■ **Document excerpt**:
[start]
Did the enslaved try to flee from bondage?

From the earliest days of slavery, many of those enslaved were determined to seek freedom in any way possible.  Virginia’s first newspaper – the Virginia Gazette – began publishing in 1736 and often included advertisements for the return of run-away slaves in what is now Arlington.

Jumping a trading ship headed north (Fig. 1) was one way those enslaved tried to flee. Absconding into Washington (Fig. 2) was another. And some fled and joined French forces fighting with colonists during the Revolutionary War (Fig. 3). Some obtained cheap “forged papers” (Fig. 4) to facilitate their freedom.

Fig. 1

Fig. 1. Edward Burke of Arlington House fled to New York on a trading vessel. Daily National Intelligencer, July 10, 1839.

Fig. 2

Fig. 2. Bazil Hall of Hall’s Hill sought Jenny, who escaped to DC. Six years later, Jenny killed Hall’s wife, Elizabeth. Daily National Intelligencer, September 21, 1852.

Fig. 3

Fig. 3. George sought freedom by joining French troops heading north. Maryland Journal and Baltimore Advertiser, September 1, 1782.

Fig. 4

Fig. 4. Betsy and Kidder ran from Arlington House using forged papers to facilitate their journey. Daily National Intelligencer, July 19, 1831.

Fleeing bondage was difficult and dangerous, and it took great courage.  Some absconded despite speaking little or no English (Fig. 3). Most had nothing but the clothes on their backs. The majority were in their late teens and 20s when they ran although a few were older men and women (Fig. 5). The path to freedom meant leaving one’s family, the life they had always known, and risk of injury.

Fig. 5

Fig. 5: A distraught Ally “lurked” near Arlington House where she had formerly been enslaved. No doubt, her loved ones remained there. Ally was an “older” run away, “between 30 and 40 years of age.” National Intelligencer and Washington Advertiser, July 17, 1809.
[end]
■ **Data section**:
[start]
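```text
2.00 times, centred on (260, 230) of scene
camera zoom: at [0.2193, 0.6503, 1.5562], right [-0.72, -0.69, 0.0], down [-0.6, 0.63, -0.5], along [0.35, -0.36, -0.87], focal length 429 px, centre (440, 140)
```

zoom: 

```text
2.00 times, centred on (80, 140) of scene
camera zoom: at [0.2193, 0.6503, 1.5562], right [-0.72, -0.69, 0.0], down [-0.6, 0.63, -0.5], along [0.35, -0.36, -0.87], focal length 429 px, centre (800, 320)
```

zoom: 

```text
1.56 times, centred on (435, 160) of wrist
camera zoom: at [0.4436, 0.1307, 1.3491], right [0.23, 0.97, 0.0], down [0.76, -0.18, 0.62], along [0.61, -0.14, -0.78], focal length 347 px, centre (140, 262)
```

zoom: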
[end]
■ **What you need to do**:
#1 Set down the document excerpt as it stands from "Jumping a trading" to "July 10, 1839.", and nothing more.
#2 Supply the part of the document excerpt that comes after its last sentence.

■ **Outputs for the tasks**:
#1
Jumping a trading ship headed north (Fig. 1) was one way those enslaved tried to flee. Absconding into Washington (Fig. 2) was another. And some fled and joined French forces fighting with colonists during the Revolutionary War (Fig. 3). Some obtained cheap “forged papers” (Fig. 4) to facilitate their freedom.

Fig. 1

Fig. 1. Edward Burke of Arlington House fled to New York on a trading vessel. Daily National Intelligencer, July 10, 1839.

#2
What might it have felt like to be held in bondage?

The life of an enslaved person was difficult, and for the many separated from loved ones, very traumatic.  It could also be physically painful – the descriptions in runaway slave ads often identify the runaway as having specific disfigurations such as scars or missing fingers, (Fig. 6), some of which may have been inflicted by enslavers as punishments.

Fig. 6

Fig. 6. Orville, the enslaved of B.W. Hunter, had a “scar on his forehead.” Alexandria Gazette, September 3, 1857.

A life of bondage was also brutal in even the most basic way – rarely were the enslaved referred to as anything but their first names.  And public records, like the US Census and other records of the time, usually didn’t even list a name but only tallied the age and gender of the individual enslaved (Fig. 7).

Fig. 7

Fig. 7: Enslaved were listed by age and gender under the names of their enslavers. Whether they were mulatto “M” or black “B” was also documented. US Federal Census, Slave Schedule, 1850. Ancestry.com

Despite the conditions, people prevailed over their bondage through intelligence and determination. Some became skilled craftsmen, like carpenters or cooks.  Among those, some were permitted to keep a portion of wages paid when they were “rented out” to others or sold goods or services in their spare time; saving such payments allowed a limited number to buy their freedom or those of their loved ones.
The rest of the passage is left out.